While a few of the men destined for Cold Lake had small town, volunteer firefighter experience, most, including myself, were taken in as raw recruits. Over a period of five months spread over two training groups, the men moved from the training stage to manning a full-service Fire Department. This included a process to select a Fire Chief and Crew Chiefs from within the ranks of those trained at Borden.
The expedited process resulted from the reluctance of the RCAF, in the politically charged climate of the deep Cold War, to have RCAF personnel fully integrated into what was essentially an independent USAF operation on Canadian soil.

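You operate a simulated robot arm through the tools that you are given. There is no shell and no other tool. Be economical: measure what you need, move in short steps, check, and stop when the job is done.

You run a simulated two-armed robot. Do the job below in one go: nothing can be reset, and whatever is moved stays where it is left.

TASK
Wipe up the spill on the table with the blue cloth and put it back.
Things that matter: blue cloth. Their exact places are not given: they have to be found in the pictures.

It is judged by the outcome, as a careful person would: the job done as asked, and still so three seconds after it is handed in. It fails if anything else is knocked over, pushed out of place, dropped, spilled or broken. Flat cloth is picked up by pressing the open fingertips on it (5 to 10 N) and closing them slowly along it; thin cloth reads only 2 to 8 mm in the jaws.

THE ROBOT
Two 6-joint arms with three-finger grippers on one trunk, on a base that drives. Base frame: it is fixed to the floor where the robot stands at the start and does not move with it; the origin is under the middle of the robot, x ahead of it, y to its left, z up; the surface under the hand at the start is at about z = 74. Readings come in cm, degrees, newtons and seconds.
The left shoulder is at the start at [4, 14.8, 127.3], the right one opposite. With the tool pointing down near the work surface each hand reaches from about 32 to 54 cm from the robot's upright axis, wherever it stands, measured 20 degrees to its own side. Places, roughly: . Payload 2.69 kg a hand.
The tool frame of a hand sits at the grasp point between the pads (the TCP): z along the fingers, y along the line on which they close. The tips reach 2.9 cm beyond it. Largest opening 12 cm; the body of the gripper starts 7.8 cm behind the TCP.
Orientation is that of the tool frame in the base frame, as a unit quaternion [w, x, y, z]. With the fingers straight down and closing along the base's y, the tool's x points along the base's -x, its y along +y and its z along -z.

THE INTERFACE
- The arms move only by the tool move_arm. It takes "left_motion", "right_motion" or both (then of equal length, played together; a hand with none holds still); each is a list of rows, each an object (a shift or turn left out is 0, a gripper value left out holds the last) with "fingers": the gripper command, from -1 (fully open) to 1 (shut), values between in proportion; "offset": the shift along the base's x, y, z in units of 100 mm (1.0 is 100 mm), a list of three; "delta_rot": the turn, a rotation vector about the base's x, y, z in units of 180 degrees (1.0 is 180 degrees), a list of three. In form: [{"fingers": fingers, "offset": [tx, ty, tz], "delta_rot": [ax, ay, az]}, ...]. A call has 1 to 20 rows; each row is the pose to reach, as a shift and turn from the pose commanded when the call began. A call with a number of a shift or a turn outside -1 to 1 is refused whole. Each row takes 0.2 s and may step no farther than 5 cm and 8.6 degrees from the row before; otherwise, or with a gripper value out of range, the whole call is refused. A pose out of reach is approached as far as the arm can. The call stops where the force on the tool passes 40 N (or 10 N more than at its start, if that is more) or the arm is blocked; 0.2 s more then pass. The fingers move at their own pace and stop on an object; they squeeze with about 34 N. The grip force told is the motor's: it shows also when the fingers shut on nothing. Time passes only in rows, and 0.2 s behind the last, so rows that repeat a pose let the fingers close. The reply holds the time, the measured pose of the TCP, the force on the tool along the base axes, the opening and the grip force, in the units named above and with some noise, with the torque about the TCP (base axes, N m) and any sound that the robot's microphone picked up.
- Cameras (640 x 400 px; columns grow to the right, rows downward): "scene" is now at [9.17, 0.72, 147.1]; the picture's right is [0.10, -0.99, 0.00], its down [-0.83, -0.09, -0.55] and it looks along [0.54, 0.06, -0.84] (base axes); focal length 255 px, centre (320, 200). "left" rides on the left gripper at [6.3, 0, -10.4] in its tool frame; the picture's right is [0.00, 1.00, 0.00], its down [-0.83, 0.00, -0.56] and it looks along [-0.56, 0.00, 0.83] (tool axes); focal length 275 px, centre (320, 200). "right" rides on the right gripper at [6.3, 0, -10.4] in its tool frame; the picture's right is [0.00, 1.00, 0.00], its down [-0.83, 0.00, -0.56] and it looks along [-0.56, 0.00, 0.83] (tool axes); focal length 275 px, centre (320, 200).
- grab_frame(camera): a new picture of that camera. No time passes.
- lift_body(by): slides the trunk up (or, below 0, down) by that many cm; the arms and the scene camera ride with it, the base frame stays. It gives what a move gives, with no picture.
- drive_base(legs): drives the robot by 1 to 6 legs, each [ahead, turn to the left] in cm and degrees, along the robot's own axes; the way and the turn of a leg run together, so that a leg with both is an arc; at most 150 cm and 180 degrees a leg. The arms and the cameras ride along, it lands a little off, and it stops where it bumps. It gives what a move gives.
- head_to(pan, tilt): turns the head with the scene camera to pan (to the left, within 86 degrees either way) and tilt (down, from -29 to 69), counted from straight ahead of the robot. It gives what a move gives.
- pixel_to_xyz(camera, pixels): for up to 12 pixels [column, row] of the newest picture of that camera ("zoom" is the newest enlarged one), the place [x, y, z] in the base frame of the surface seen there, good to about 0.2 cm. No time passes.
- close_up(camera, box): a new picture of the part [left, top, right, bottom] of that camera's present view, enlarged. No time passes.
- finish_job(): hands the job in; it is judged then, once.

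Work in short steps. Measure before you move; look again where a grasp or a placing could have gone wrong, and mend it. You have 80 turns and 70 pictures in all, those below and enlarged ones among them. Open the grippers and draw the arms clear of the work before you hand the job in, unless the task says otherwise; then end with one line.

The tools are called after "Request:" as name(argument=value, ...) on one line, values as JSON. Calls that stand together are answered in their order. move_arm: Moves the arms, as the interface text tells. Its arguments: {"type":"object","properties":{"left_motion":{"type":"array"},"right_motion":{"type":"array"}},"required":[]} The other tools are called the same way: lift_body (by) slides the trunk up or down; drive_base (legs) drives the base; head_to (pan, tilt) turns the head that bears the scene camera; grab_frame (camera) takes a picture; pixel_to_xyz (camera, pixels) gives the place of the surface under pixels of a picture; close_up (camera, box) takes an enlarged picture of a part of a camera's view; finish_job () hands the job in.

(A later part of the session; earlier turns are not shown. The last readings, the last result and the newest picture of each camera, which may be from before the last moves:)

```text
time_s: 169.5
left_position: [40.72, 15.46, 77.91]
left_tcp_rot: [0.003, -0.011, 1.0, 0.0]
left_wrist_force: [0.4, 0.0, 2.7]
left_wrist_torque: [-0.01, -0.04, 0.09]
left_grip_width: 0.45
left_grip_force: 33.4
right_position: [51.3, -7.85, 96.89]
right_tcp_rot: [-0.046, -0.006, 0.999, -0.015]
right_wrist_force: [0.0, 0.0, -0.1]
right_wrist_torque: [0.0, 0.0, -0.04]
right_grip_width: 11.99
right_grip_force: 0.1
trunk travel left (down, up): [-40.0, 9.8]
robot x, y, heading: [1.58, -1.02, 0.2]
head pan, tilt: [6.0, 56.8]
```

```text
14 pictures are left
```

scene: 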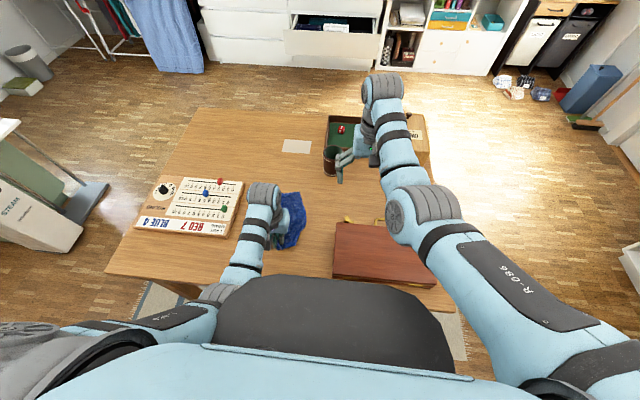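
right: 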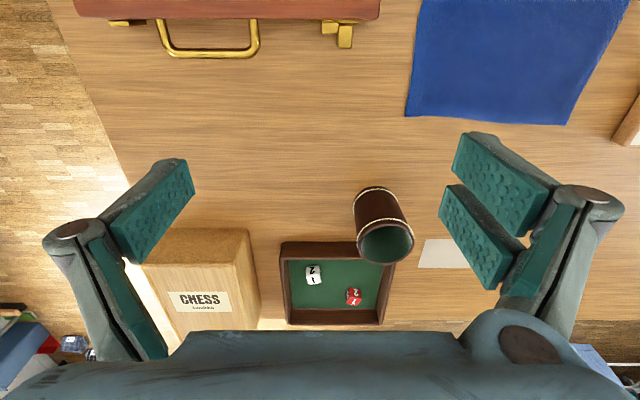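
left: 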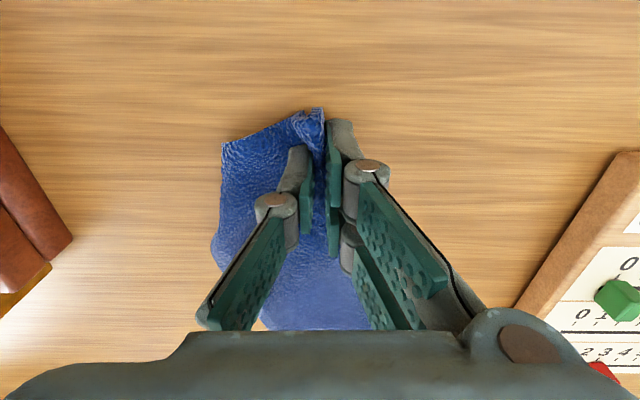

For their part, the USAF was not able to field a sufficient number of firefighters to perform this duty due to a rapidly expanding Cold War Strike Force that stretched around the world. This included manning over 450 SAC bases within the continental United States, Alaska, and Hawaii.
The threat of a nuclear attack and potential annihilation of mankind was one of the most feared events throughout the 1950s and 60s. The proliferation of nuclear weapons following the Second World Wars and the resultant partition of Europe lead to almost continuous conflict from 1914 through 1975 (the end of the Viet Nam War).
An all out Nuclear War between the Western Democracies and Russia would most certainly have ended life on earth as we know it. By way of comparison, the current day “war on terror” is a rather trivial event.
It was a time in our history when the Cold War mentality paralyzed much of the world and a time when Canada hosted a nuclear arsenal that was globally fifth in size behind only the United States, Russia, England, and France. The nuclear weapons in Canada, the subject of secret agreements, were stored across the country as well as carried aboard giant B52 bombers that circled high in the skies above the Canadian Arctic twenty-four hours a day, seven days a week. The giant USAF Base at Goose Bay hosted between 12,000 and 15,000 USAF personnel in what was one of the largest USAF bases outside the United States.